Read an interview with Pedro Riva.

Art student standing in an exhibiton space
Photo: Petri Summanen

Who are you and how did you end up studying at Uniarts Helsinki?

In the last 10 years of my nomadic life I have lived and worked in Finland on several occasions. During this time I became fond of the Finnish cultural scene which became the main reason for me to pursue my studies here. The alumni of Uniarts Helsinki whom I have met spoke highly of the university, and emphasised the suitability of it for my practice.

What did you think about the admissions process?

I found the process easy and well planned.

How did you prepare for the interview?

I got in contact with students and alumni from Uniarts Helsinki and they gave me advice and tips.
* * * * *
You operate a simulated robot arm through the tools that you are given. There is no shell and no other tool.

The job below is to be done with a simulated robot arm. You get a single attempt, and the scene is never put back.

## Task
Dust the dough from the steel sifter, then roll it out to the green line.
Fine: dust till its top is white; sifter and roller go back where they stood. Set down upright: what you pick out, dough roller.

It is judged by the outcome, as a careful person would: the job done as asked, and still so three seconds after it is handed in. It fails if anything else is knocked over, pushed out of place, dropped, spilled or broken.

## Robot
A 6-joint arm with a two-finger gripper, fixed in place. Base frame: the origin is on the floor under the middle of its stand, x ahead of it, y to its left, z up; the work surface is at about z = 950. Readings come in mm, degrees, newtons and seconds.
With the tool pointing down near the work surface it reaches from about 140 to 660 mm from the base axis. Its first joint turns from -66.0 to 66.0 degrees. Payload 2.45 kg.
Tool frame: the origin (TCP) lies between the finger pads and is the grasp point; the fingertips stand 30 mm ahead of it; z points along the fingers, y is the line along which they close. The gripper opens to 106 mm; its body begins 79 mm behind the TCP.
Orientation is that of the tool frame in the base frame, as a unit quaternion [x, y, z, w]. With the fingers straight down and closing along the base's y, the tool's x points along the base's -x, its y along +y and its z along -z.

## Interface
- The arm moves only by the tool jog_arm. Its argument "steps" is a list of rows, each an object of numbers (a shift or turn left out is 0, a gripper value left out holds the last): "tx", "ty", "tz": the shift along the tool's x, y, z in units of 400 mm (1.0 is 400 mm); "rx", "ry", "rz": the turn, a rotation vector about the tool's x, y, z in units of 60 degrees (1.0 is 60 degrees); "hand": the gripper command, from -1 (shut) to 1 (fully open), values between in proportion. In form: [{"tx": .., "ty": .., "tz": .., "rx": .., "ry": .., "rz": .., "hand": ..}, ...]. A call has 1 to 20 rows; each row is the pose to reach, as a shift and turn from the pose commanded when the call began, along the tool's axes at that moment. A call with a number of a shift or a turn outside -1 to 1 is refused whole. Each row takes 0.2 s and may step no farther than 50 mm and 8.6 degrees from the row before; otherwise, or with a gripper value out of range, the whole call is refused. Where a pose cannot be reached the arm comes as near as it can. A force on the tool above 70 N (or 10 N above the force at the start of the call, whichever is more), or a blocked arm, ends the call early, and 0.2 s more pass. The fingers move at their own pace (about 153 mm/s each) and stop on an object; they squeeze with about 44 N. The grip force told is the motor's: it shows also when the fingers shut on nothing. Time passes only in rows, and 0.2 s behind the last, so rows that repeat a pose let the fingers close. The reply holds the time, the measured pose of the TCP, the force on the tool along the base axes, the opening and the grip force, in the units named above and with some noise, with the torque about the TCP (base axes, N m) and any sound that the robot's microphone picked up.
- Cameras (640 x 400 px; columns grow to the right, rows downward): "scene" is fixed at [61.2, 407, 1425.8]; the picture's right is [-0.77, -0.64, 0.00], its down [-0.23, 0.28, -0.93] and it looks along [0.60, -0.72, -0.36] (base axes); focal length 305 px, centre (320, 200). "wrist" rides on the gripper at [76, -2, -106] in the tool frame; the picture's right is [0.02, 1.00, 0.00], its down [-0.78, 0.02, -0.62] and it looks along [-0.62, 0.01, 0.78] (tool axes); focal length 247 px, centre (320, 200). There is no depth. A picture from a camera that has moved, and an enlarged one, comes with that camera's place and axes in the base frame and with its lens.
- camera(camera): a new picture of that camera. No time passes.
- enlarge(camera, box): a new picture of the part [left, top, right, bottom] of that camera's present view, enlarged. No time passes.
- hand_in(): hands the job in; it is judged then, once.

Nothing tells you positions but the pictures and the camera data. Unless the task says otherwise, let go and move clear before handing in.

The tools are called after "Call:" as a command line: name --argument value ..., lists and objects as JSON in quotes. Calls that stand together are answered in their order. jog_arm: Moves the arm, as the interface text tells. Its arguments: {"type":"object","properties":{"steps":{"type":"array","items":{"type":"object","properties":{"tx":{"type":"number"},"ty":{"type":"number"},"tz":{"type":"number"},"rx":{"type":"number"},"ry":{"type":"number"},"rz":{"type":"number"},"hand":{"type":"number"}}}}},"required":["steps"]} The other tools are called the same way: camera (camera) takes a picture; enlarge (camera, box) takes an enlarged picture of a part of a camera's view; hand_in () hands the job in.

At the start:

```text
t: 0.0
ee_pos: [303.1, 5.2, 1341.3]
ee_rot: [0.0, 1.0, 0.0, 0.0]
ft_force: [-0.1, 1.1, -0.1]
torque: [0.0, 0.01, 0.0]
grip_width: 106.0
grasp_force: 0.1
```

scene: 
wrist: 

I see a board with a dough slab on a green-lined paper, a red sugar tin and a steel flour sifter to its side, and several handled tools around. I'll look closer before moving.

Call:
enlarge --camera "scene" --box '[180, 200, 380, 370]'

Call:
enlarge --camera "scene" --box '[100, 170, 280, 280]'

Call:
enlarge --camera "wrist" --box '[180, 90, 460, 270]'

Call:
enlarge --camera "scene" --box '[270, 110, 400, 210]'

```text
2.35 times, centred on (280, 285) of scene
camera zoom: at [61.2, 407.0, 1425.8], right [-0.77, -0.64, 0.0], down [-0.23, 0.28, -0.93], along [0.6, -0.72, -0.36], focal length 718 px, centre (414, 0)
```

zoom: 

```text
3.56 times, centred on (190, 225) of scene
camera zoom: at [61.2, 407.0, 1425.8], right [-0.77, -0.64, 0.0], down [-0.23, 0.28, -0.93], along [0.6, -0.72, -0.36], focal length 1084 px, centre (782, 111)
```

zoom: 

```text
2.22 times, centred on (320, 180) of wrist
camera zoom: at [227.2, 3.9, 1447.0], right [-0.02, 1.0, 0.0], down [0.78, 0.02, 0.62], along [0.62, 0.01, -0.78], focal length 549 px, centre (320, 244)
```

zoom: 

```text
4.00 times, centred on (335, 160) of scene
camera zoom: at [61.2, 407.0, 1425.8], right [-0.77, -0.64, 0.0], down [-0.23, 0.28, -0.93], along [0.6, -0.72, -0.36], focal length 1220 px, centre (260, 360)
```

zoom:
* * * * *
The interviewers’ questions are a way to know you and your work in a more relaxed manner. The interviewers wanted to know why I want to come to Kuva (Academy of Fine Arts), which artists I relate to or follow, what I am reading and what my work is about.

What did you think about preparing for the advance assignments?

I prepared my portfolio and motivation letter focusing specifically on why I wanted to be part of Uniarts Helsinki. I checked into the curricula, professors and lectures and emphasised on the topics most relevant to my practice.

What has it been like to study here, and what has your experience of Helsinki been?

Uniarts Helsinki is a highly resourced university but it doesn’t mean you need to work with all the resources. It depends on what your practice is about and what you want to experiment with. I would recommend having a plan ahead and taking the courses that fit your needs. Don’t get too sidetracked with the variety of opportunities.

What do you think are the two best things that describe Uniarts Helsinki?

The first best thing is the feedback from students, technicians, and teachers. The second best thing is the resources available. For example, in the audio-visual department you can access digital and analogue equipment, from a 6k camera to a carousel slide projector.

What are the most memorable projects you have been involved with?

Two courses that ended up in collaborations with fellow students and professors, and concluded with group exhibitions at Oksasenkatu 11 and in Oodi Library.

What is your typical day like at university?

I usually arrive to university early and get into my studio. I organise my day and go through emails and other administrative chores. Then I go to the workshop I might be using at the moment, or stay in my studio and start the art making of the day. Some days this is interlaced or replaced with group meetings, seminars or courses. At some point I have lunch with colleagues at the university cafeteria.

What’s been the best about studying at Uniarts Helsinki?

The best thing is the people I have got to know, sharing similar issues, discussing our works, bonding and collaborating towards projects. It is also very important to have the opportunity to concentrate on my practice, my studio, the editing rooms; places that allow me to disconnect from the outside world for some hours in a row.

What tip would you give to other students considering applying to Uniarts Helsinki – especially overseas students?

I would totally recommend them to apply to Uniarts Helsinki and move to Finland. The art community here is very welcoming and easy to reach. Finland is a country with an international focus, for example, most of government sites have an English version, many people are able to communicate in English, there is a lot to see and explore. 

Then, if the application process is successful, I would recommend getting a Finnish ID number and opening a bank account as soon as possible. This will simplify most of the administrative life as a student and also after your studies.